Wednesday, July 26, 2006

"Taxpayers cover Yanks’ execs, lobbyist costs" MetroNY 07/26/06

Taxpayers cover Yanks’ execs, lobbyist costs

by patrick arden / metro new york

JUL 26, 2006

MANHATTAN — A clause in the Yankees’ stadium lease allowed the team to deduct the cost of executive salaries and lobbyists pushing its new stadium plan from the rent it paid to the city over the last five years.

As detailed by journalist Neil deMause in today’s Village Voice, a deal struck with the Giuliani administration in late 2001 gave the Yankees and the Mets a right to write off a combined $36 million in “planning costs” for new ballparks from their rent.
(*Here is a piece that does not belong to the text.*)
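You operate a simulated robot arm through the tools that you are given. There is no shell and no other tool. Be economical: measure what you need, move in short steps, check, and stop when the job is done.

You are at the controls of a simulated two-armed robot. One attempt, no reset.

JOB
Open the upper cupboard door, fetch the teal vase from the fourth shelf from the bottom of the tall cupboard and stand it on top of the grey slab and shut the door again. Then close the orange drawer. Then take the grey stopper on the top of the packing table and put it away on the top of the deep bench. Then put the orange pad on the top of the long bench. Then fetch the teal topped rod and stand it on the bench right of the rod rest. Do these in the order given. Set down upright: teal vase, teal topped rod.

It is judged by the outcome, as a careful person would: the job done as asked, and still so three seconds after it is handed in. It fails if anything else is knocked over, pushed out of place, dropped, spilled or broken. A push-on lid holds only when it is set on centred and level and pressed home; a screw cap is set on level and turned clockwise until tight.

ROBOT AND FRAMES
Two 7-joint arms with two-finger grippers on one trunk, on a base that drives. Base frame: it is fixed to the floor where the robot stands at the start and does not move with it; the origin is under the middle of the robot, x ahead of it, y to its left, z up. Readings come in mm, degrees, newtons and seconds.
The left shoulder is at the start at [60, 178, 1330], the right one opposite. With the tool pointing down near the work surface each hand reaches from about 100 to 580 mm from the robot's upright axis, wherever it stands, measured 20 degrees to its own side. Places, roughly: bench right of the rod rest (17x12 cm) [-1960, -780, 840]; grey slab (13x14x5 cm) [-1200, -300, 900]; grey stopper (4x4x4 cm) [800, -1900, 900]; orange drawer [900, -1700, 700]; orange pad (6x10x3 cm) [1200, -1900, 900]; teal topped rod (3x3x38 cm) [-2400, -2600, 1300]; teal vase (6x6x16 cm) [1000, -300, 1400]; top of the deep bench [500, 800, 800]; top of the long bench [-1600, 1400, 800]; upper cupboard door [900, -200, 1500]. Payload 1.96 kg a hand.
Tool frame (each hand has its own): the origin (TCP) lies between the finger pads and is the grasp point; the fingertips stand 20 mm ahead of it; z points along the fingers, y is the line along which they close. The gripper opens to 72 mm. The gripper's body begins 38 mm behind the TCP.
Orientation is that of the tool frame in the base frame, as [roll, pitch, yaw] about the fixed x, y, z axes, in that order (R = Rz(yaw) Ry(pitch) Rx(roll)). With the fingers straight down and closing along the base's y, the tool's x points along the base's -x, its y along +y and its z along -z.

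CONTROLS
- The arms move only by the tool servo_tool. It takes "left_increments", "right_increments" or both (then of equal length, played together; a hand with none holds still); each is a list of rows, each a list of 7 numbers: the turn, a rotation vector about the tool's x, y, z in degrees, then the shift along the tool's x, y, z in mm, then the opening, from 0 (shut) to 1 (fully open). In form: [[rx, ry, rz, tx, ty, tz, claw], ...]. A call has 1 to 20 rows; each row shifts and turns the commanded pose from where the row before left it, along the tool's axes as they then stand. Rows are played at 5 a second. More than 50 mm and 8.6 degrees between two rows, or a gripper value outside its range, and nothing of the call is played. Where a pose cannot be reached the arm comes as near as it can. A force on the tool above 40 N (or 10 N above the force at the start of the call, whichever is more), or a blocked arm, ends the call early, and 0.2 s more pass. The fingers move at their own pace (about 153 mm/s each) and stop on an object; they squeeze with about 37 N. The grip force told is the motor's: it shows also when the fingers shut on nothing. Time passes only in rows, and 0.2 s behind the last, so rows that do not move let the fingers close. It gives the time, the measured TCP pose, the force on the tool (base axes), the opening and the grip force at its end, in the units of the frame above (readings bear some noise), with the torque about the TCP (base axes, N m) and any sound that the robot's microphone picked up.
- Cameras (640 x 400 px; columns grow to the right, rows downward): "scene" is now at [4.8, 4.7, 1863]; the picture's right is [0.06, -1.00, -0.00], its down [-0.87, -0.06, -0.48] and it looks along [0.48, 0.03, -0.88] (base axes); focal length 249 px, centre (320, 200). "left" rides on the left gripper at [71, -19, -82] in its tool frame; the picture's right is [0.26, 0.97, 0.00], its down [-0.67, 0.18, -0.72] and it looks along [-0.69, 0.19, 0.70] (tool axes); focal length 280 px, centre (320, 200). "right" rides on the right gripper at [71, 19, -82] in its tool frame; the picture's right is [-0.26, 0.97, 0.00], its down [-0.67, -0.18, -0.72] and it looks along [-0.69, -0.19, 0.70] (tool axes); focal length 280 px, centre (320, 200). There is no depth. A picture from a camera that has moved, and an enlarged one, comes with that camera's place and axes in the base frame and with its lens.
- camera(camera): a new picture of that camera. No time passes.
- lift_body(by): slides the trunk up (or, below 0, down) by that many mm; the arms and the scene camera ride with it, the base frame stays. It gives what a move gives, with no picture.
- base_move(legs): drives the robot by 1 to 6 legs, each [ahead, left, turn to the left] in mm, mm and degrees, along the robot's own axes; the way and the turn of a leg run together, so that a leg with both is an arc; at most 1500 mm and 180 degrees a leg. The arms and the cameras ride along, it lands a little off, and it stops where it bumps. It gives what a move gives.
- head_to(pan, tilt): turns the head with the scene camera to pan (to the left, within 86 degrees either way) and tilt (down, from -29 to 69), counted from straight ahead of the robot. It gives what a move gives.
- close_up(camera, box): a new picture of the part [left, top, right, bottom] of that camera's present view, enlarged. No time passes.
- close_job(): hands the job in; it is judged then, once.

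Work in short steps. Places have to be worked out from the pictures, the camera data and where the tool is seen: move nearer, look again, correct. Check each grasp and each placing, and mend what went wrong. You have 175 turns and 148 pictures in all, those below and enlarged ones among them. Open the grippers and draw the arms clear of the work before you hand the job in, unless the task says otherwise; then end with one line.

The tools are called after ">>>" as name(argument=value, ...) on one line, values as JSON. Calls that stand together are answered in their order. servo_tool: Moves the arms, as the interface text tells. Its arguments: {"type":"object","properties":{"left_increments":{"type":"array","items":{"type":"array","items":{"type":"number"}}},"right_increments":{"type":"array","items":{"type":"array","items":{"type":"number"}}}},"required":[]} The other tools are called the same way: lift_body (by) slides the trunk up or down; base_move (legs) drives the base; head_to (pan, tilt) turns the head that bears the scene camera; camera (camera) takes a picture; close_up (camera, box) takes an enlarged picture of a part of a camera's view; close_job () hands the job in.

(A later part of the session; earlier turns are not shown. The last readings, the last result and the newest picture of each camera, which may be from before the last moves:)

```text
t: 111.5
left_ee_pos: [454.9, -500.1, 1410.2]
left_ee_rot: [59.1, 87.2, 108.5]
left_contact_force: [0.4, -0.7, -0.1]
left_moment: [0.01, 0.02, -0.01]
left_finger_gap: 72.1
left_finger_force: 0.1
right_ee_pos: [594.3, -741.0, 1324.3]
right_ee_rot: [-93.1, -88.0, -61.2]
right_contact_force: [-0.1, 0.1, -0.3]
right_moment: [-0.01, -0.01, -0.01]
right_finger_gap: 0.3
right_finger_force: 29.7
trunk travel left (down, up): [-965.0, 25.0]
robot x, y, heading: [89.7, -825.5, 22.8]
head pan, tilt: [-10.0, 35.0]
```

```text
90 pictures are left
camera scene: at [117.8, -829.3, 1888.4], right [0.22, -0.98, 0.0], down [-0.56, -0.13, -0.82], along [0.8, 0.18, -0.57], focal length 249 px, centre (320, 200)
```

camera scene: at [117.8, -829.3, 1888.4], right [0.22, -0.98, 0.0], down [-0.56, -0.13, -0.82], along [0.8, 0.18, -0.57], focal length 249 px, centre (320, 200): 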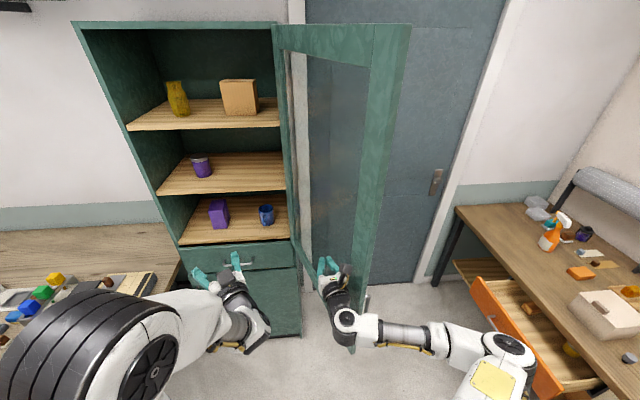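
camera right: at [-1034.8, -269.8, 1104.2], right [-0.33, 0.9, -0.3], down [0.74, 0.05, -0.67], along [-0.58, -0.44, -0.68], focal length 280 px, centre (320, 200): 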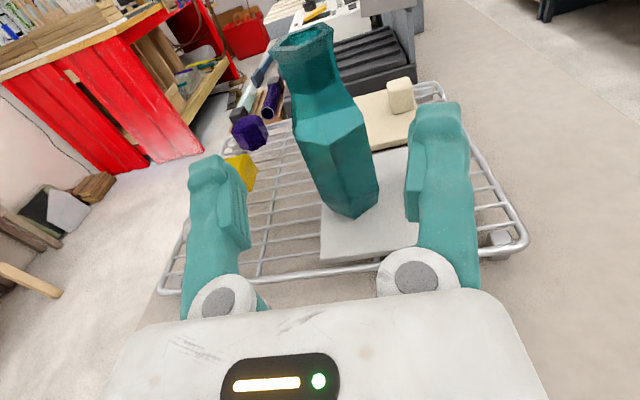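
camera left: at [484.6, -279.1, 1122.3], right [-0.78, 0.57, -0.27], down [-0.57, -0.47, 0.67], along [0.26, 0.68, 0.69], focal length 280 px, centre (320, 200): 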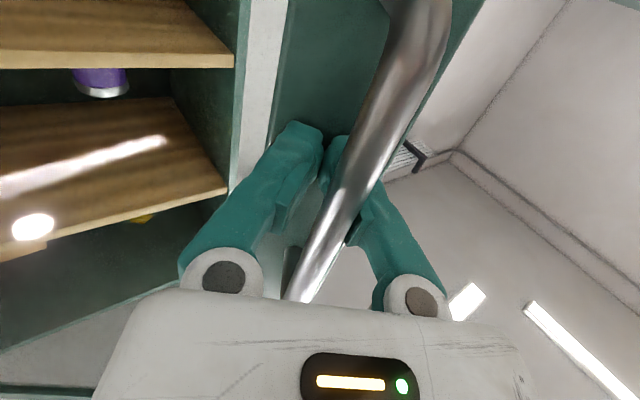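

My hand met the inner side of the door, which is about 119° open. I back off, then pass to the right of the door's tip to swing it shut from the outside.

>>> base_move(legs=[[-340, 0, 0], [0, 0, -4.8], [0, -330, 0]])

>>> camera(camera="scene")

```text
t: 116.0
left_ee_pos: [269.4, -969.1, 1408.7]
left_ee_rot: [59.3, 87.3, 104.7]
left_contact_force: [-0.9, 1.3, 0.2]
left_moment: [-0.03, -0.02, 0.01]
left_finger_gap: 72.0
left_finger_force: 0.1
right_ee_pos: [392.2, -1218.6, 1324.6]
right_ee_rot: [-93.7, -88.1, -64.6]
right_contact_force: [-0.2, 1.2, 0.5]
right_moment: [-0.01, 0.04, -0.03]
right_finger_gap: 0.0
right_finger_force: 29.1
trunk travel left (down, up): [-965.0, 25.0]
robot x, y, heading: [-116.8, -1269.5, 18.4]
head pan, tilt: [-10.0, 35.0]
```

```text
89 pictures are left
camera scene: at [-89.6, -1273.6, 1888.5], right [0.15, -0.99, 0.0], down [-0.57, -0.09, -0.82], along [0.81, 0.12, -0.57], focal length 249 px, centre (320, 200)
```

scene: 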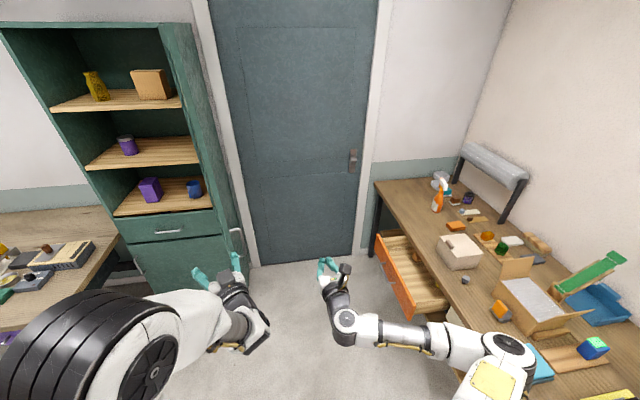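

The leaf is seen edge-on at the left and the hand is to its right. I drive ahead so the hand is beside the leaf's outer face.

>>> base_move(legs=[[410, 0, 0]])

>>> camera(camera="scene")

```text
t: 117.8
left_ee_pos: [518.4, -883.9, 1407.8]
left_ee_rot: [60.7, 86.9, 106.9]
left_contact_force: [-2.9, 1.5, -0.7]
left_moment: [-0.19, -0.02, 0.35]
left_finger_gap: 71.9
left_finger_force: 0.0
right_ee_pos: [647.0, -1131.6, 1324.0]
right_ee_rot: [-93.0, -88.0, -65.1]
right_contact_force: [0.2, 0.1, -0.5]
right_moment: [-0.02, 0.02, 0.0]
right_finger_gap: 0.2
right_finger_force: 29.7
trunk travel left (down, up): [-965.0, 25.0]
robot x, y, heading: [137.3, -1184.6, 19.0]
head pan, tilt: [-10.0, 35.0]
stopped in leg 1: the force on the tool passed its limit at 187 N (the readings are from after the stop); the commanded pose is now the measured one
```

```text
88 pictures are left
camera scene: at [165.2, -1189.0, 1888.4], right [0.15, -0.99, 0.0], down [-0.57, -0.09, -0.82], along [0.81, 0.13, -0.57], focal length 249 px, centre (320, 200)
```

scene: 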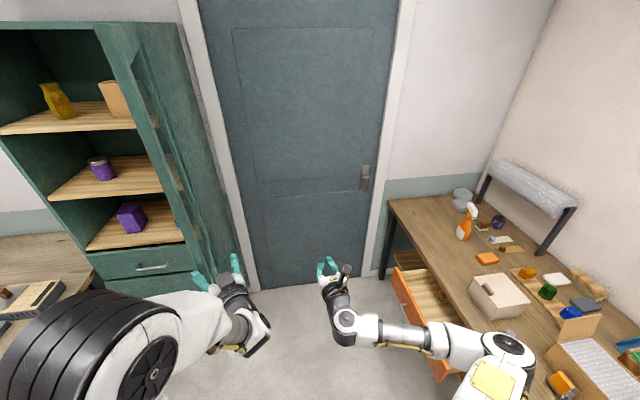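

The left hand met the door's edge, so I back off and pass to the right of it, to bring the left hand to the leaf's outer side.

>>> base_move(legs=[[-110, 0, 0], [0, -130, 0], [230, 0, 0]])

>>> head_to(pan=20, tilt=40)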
For the Yankees, that deduction even paid for lobbyists in discussions with city officials — and 30 percent of the 2004 salary of the team’s president, Randy Levine.

The role of lobbyists in winning approvals for the Yankees’ new stadium has been widely reported. Earlier this month, the team’s financing plan received an OK from the Internal Revenue Service, and its design on using Bronx parkland got the go-ahead from the National Park Service.
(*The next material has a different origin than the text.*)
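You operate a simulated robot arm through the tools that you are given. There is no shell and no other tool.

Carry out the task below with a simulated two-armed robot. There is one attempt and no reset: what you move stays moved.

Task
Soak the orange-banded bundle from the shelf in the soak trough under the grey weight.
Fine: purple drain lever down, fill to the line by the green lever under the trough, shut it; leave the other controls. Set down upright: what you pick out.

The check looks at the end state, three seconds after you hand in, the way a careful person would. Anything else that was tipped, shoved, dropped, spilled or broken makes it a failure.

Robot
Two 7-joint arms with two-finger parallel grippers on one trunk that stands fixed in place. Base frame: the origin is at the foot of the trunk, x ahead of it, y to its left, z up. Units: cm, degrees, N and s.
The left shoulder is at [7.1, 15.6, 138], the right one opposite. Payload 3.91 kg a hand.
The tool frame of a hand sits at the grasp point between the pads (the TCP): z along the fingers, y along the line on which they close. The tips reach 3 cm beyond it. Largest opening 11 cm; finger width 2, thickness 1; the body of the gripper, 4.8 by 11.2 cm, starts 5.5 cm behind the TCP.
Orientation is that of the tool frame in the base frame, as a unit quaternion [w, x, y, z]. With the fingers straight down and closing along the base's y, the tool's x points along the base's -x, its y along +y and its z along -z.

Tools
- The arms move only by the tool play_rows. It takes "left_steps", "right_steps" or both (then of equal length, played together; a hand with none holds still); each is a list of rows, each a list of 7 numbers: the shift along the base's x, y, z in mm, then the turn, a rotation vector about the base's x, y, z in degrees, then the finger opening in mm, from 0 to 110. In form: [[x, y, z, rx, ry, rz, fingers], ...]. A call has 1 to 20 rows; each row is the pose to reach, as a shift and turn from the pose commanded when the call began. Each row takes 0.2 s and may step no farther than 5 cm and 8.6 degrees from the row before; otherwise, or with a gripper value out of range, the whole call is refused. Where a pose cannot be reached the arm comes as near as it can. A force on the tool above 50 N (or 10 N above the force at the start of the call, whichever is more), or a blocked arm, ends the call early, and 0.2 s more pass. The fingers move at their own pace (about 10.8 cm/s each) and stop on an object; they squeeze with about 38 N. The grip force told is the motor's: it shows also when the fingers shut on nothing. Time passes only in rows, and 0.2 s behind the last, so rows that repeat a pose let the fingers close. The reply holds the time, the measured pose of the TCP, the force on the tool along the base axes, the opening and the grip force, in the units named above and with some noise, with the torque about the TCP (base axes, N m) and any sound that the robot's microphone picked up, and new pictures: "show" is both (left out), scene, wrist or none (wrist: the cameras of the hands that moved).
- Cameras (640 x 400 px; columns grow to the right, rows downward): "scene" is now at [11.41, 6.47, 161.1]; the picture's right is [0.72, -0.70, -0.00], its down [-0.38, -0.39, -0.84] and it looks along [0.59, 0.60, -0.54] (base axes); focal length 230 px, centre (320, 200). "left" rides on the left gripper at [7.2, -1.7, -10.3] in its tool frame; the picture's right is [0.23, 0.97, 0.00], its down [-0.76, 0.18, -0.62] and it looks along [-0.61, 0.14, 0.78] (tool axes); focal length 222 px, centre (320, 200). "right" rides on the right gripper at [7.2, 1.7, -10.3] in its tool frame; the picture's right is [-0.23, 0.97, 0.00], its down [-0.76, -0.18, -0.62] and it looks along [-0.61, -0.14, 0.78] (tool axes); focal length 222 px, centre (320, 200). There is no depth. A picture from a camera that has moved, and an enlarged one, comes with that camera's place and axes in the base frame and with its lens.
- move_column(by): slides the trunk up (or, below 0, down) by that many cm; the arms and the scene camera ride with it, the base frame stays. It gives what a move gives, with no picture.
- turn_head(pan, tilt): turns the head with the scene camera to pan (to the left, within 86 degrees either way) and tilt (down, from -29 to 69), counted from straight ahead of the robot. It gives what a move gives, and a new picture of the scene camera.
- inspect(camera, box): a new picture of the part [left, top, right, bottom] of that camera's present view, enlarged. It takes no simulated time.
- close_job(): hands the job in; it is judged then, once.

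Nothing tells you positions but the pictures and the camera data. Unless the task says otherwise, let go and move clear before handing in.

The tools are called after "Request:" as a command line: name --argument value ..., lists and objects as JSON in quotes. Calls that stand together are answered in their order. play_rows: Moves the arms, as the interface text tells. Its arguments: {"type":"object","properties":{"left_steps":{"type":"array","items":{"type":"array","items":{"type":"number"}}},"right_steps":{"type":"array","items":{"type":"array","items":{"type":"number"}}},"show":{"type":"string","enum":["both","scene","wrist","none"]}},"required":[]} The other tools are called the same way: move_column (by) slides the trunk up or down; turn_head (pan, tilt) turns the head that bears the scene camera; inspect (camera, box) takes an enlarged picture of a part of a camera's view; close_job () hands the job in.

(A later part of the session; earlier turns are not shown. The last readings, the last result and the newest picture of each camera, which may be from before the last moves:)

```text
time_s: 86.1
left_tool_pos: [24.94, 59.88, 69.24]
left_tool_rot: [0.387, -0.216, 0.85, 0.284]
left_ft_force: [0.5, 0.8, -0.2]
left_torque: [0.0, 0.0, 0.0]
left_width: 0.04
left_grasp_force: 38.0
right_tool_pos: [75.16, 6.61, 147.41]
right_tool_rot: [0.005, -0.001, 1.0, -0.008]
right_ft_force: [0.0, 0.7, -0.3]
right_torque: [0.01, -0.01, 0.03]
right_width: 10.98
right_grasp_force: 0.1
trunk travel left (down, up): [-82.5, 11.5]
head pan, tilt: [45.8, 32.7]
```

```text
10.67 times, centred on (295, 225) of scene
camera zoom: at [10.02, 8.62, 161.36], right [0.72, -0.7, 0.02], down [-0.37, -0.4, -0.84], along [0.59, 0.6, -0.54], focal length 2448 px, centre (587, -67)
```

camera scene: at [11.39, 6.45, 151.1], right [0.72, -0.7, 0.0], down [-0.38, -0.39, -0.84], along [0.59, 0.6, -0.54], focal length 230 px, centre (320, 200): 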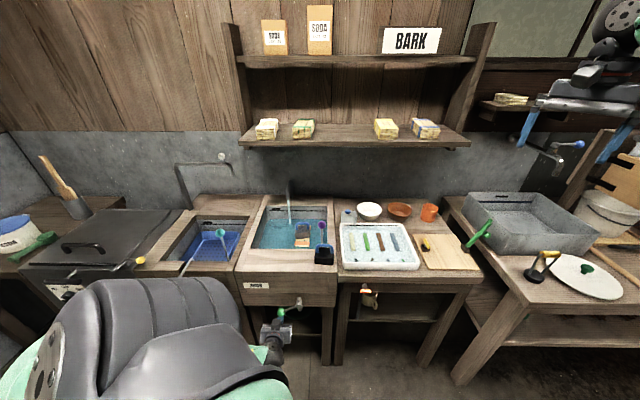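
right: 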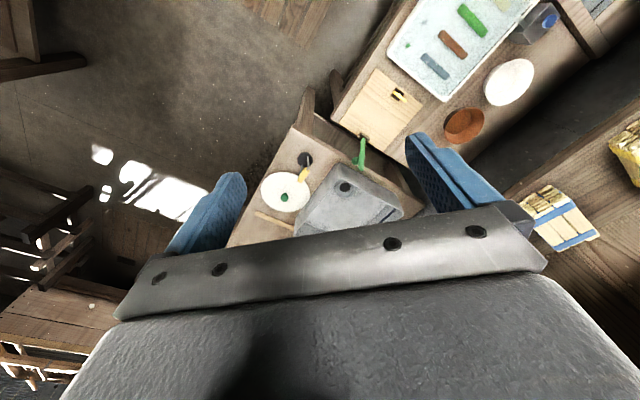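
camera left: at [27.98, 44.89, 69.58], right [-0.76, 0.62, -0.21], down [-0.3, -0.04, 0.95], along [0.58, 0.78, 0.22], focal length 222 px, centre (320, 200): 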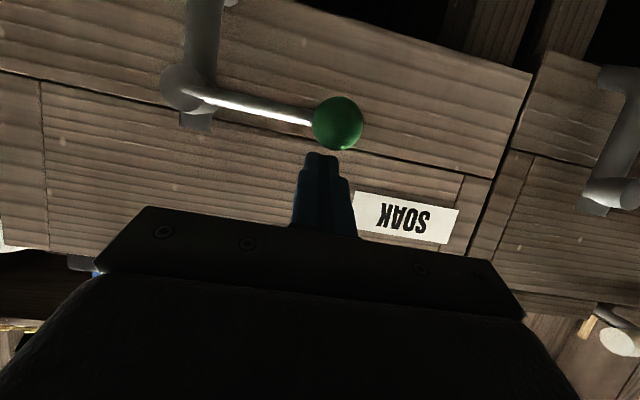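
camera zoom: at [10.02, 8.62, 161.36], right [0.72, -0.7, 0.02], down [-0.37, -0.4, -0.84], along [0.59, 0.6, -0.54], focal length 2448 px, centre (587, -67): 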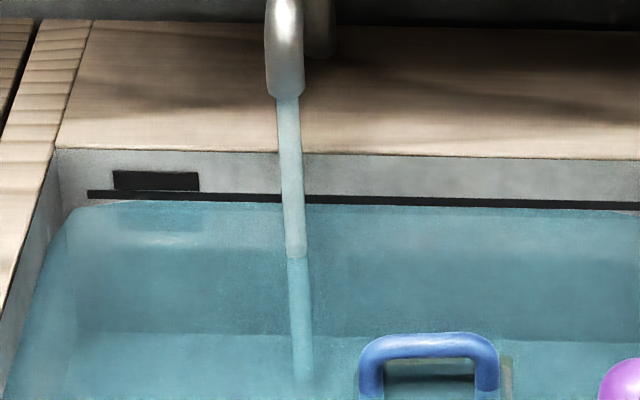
Metro’s calls to Levine were directed to spokesperson Alice McGillion, who had no comment on the rent deductions and remained uncertain about the team’s schedule for breaking ground.

Inside pitches

Levine has long played the game of insider baseball. While he was Rudolph Giuliani’s deputy mayor for economic development — collecting a city paycheck of $142,140 a year — he also earned $900,000 on the side as a consultant to Major League Baseball.

The city’s Conflicts of Interest Board had allowed Levine to moonlight, but it barred him from discussions with the Yankees or the Mets, who were both looking for hundreds of millions in subsidies to build new stadiums. After Levine left City Hall in 2000 for the Yankees’ job, observers wondered how he could possibly not recuse himself from stadium negotiations with the city.

Addition by subtraction

The Yankees have also long taken advantage of provisions in its lease agreement to deduct maintenance expenses, but audits by the city’s Comptroller have repeatedly found the team overstating its deductions.

For 2005, the Comptroller's Office disallowed $320,919 of the Yankees claimed rental credits for lack of documentation, taking ineligible expenses and errors in calculations. Between 1997 and 2002, the audit discovered, the Yankees underreported revenue by $9,070,960 and overstated deductions by $34,489,804. After disputing the conclusion that it still owed the city $3.6 million, the team cut a check for that amount last January. In three preceding audits, the Comptroller disallowed $2,399,051 in rental credits.

These audits did not track deductions for new stadium “planning costs,” said spokesperson Laura Rivera.

“Even though the Yankees often end up paying what they owe the city, this annual dance is just another way of taking taxpayers for a ride,” said Dan Steinberg, a research analyst with the government watchdog group Good Jobs New York. Earlier this year Steinberg authored a study that found government subsidies for the Yankees’ new stadium could top $400 million.